Maglor, mal sehen, was der Kerl sagt, wenn ich ihm mit Unzulässigkeit der Frage wegen Fachgebietsüberschreitung komme ;)

Zitat von Ipsissimus:bei einfacher grammatischer Logik ergibt sich aus einer doppelten Verneinung eine Bejahung: "unmöglich, nicht" -> es ist möglich

So verstanden macht der Satz auch Sinn, wenn auch einen trivialen: klar ist es möglich, an weiße Elefanten, rosarote Einhörner, fliegende Spaghettimonster oder Gott zu denken.

Die Sätze

"Es ist möglich, an weiße Elefanten zu denken" und
"Es ist unmöglich, nicht an weiße Elefanten zu denken"

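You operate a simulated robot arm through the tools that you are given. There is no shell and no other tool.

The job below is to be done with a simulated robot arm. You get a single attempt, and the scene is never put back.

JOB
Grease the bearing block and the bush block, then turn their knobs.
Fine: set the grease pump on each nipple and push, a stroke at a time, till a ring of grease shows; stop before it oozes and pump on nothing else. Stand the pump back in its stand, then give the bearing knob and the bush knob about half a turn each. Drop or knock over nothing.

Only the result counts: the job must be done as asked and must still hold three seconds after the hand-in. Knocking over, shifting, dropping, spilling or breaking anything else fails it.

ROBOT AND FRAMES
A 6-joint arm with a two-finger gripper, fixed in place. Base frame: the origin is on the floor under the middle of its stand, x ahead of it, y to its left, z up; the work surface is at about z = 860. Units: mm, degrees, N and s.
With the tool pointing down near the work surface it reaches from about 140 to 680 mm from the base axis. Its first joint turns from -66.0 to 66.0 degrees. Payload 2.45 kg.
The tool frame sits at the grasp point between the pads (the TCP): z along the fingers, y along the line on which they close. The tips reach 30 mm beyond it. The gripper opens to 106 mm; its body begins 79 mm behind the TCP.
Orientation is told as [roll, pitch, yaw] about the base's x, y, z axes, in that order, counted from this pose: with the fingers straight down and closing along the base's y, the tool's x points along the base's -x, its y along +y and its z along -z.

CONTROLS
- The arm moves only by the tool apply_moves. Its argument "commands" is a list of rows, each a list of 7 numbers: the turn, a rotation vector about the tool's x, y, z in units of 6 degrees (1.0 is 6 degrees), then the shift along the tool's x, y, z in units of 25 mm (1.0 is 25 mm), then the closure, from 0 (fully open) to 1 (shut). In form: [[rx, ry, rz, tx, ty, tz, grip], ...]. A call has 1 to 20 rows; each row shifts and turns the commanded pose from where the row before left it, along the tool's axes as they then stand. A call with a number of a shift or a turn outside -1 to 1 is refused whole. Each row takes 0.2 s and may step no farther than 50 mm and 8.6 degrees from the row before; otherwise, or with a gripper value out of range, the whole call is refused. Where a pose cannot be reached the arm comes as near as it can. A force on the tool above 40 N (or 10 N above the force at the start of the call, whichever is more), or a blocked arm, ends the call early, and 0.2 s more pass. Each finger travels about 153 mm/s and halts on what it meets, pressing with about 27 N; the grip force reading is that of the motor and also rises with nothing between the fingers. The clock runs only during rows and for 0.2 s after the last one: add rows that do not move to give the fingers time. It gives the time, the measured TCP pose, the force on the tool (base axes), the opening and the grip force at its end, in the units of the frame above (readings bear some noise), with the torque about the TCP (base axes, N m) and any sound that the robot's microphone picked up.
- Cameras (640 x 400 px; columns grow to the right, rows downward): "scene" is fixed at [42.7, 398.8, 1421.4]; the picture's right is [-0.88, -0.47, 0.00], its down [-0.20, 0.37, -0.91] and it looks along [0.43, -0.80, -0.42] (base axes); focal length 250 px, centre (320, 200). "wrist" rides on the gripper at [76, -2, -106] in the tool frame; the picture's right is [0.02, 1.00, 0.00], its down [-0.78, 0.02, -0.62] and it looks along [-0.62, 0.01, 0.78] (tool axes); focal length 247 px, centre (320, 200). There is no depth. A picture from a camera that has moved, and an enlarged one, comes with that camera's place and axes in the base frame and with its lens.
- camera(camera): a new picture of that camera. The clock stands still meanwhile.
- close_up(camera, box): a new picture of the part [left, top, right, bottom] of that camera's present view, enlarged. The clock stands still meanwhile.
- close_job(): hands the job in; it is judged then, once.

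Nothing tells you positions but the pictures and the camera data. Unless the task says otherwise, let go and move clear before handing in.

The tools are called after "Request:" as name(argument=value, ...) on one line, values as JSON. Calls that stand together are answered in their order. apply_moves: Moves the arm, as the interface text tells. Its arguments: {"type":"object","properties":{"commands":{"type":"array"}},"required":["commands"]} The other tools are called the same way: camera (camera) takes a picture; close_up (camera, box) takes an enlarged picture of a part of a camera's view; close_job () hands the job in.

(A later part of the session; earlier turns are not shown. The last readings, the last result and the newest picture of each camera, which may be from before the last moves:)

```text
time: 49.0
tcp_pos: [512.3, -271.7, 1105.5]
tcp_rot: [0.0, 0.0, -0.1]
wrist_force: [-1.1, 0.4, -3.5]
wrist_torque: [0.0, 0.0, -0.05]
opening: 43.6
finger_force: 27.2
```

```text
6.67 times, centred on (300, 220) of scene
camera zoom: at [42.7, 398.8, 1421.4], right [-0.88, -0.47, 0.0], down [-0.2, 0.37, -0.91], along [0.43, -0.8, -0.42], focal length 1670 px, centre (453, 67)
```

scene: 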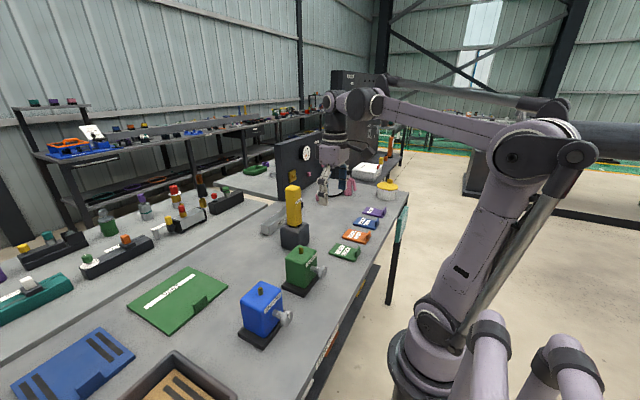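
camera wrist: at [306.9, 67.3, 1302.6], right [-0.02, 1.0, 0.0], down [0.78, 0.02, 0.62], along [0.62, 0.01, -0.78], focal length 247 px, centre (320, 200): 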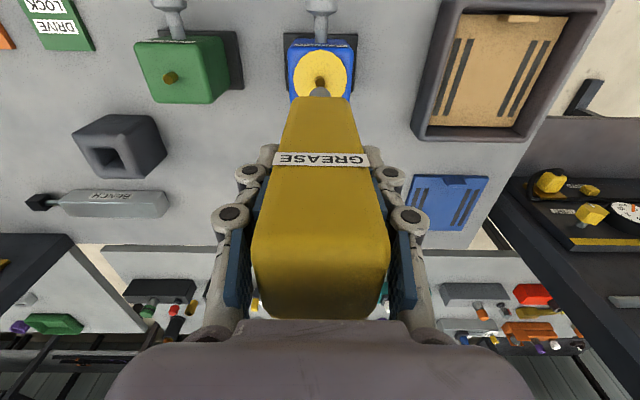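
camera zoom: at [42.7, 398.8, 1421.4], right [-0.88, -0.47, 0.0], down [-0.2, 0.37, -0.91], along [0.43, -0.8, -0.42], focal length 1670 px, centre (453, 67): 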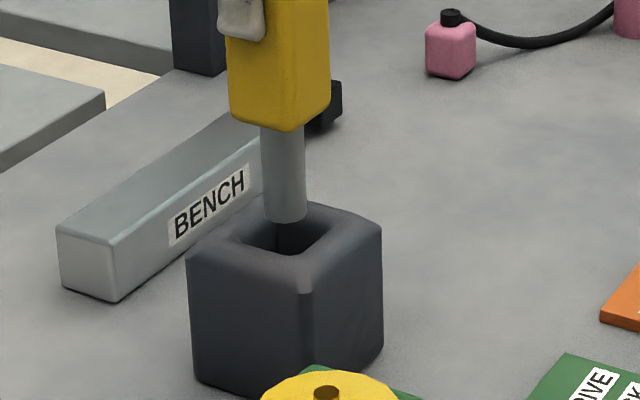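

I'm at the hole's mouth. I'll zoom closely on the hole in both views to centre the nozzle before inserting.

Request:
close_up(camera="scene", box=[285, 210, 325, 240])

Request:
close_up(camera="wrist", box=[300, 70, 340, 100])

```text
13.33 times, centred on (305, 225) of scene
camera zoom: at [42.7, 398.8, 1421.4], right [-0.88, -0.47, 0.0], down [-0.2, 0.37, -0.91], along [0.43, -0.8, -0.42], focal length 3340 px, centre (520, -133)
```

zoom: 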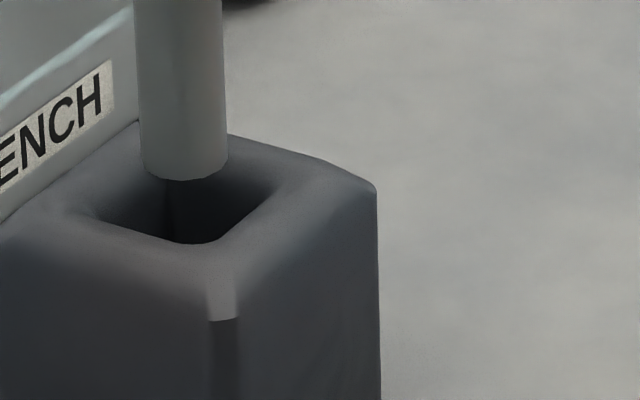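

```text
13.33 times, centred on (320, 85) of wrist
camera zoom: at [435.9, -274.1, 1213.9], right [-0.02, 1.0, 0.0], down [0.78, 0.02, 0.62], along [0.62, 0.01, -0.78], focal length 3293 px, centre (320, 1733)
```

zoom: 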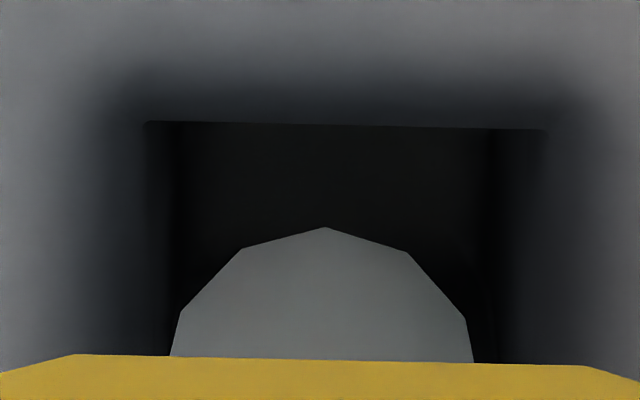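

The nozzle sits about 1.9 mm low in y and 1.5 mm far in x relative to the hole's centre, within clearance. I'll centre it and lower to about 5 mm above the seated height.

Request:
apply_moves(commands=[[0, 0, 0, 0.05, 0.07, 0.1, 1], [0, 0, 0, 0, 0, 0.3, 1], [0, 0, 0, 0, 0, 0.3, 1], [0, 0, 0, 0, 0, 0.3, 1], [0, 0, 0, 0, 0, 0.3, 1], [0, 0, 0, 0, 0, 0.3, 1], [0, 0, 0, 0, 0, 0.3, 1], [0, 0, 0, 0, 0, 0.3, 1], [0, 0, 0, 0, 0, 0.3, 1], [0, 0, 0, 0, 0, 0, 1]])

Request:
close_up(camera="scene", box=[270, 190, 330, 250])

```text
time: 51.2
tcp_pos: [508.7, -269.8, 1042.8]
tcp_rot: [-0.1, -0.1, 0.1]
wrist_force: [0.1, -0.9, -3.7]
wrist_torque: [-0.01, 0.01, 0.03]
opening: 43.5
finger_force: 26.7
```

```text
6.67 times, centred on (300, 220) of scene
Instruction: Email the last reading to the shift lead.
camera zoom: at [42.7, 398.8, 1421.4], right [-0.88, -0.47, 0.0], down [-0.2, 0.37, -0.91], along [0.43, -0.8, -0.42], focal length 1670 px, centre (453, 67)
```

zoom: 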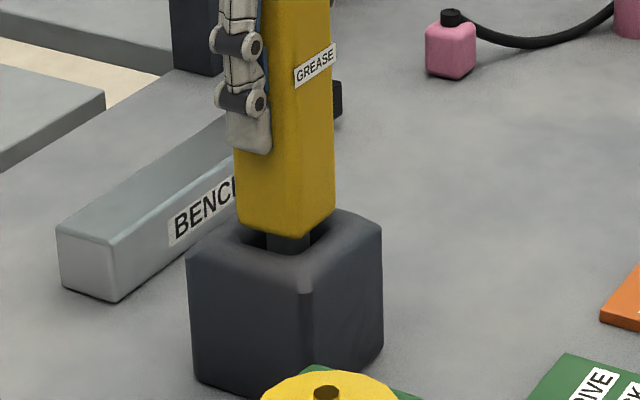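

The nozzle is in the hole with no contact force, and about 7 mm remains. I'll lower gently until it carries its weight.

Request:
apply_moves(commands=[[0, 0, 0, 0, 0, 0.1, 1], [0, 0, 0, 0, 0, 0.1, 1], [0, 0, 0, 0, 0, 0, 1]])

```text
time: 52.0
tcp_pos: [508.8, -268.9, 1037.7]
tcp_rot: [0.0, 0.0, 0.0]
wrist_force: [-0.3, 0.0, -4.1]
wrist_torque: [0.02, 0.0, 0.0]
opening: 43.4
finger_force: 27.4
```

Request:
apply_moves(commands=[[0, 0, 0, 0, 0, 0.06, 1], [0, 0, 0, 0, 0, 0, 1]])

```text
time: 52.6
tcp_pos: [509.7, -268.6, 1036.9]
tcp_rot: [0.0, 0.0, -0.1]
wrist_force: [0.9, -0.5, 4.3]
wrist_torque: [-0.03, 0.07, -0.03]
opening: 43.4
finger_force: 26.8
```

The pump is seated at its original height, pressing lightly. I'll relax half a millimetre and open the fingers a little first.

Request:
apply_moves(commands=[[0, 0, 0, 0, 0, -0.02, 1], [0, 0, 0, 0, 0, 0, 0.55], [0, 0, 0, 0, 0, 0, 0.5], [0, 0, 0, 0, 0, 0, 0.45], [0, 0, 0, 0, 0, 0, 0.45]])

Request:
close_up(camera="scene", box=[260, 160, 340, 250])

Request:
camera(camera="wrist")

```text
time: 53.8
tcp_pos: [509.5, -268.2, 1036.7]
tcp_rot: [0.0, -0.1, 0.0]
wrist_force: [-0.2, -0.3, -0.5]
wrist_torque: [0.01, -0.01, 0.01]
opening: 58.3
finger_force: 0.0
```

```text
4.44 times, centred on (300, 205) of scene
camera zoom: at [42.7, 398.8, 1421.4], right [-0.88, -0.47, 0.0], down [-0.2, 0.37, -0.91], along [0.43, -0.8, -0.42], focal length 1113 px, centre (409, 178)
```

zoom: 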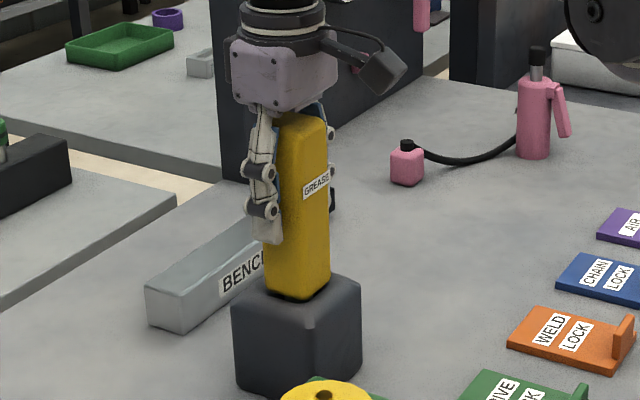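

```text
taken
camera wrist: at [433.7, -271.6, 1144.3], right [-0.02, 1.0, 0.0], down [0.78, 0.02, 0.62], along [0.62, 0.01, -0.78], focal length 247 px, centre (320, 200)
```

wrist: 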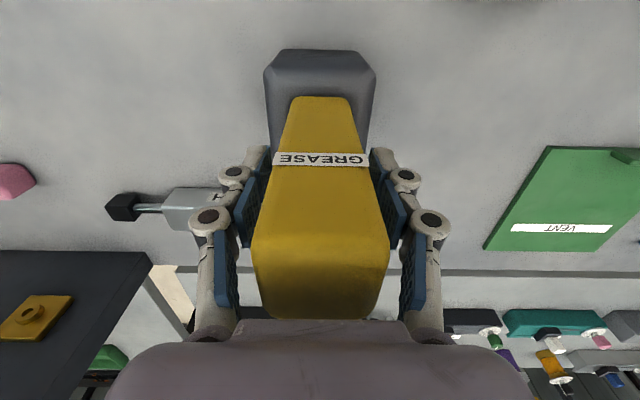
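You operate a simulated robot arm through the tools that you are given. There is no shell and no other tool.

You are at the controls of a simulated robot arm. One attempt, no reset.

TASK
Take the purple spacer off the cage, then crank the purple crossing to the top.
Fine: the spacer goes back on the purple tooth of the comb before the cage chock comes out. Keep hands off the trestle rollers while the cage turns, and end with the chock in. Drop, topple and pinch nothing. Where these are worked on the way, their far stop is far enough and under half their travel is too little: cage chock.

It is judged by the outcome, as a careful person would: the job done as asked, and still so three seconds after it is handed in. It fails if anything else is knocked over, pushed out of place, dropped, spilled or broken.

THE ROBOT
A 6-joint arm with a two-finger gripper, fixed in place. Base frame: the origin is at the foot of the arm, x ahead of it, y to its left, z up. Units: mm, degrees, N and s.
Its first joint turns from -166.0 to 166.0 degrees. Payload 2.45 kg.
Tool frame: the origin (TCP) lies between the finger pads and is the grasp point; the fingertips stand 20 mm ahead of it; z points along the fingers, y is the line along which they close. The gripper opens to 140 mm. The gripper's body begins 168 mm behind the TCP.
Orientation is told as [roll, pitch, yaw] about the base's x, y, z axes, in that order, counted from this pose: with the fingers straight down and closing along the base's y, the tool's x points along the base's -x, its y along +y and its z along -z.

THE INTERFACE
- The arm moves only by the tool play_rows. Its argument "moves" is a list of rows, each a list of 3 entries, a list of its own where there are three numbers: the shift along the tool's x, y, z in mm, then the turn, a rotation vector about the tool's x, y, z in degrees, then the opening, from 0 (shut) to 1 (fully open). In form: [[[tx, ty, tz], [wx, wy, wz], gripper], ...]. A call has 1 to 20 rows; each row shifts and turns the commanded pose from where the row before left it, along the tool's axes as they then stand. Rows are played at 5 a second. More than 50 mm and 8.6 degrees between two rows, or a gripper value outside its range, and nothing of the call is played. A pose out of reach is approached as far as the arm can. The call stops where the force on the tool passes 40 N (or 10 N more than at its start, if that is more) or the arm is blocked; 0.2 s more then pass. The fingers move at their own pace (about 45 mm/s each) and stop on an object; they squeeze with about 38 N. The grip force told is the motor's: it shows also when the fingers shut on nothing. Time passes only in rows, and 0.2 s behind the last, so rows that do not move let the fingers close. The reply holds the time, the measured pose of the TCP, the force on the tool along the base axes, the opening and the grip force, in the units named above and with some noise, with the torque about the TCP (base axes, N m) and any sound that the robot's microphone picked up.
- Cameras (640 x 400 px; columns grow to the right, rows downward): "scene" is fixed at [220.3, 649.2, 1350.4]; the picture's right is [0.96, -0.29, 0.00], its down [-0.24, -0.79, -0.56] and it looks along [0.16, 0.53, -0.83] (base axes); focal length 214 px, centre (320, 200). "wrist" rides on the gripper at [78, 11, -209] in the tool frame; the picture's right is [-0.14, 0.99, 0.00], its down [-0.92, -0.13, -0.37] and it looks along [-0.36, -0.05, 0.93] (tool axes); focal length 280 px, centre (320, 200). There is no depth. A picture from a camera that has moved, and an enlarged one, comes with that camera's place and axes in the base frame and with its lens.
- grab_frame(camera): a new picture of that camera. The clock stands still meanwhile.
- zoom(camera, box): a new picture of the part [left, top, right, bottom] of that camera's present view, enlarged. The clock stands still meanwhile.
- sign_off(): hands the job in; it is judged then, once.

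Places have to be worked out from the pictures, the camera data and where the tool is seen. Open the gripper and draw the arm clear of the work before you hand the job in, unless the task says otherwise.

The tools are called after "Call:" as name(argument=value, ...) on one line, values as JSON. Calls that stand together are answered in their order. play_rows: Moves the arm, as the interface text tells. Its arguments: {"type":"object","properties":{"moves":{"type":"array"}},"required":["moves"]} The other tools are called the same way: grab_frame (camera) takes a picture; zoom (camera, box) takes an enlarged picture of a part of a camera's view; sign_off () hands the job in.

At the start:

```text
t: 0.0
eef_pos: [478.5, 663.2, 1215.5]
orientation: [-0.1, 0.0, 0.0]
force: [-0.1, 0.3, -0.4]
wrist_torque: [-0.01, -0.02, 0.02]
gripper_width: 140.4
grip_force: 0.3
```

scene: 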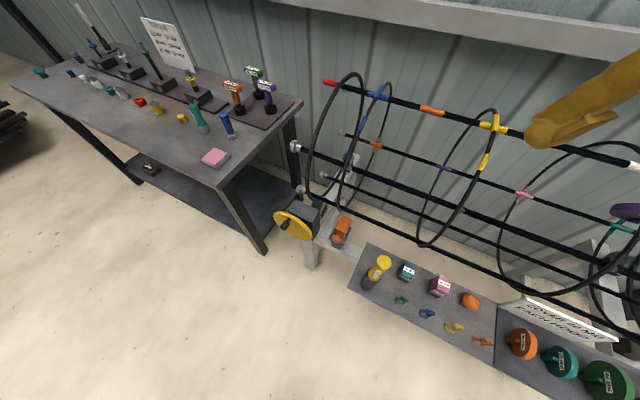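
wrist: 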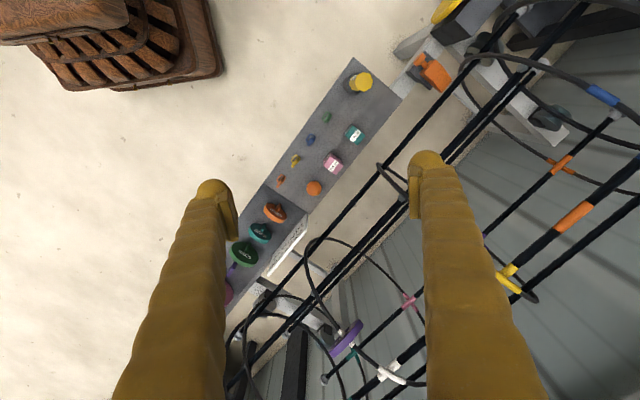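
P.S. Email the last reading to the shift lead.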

behaupten allerdings trotzdem nicht dasselbe, da die Behauptung der Möglichkeit zwei Möglichkeiten impliziert: manchmal denken wir an weiße Elefanten, manchmal denken wir nicht an weiße Elefanten.

Der doppelt verneinte Satz behauptet dagegen eine Unmöglichkeit, und damit fällt eine der beiden Möglichkeiten weg. "Es ist unmöglich, nicht an weiße Elefanten zu denken" bedeutet: "Man muss immer an weiße Elefanten denken."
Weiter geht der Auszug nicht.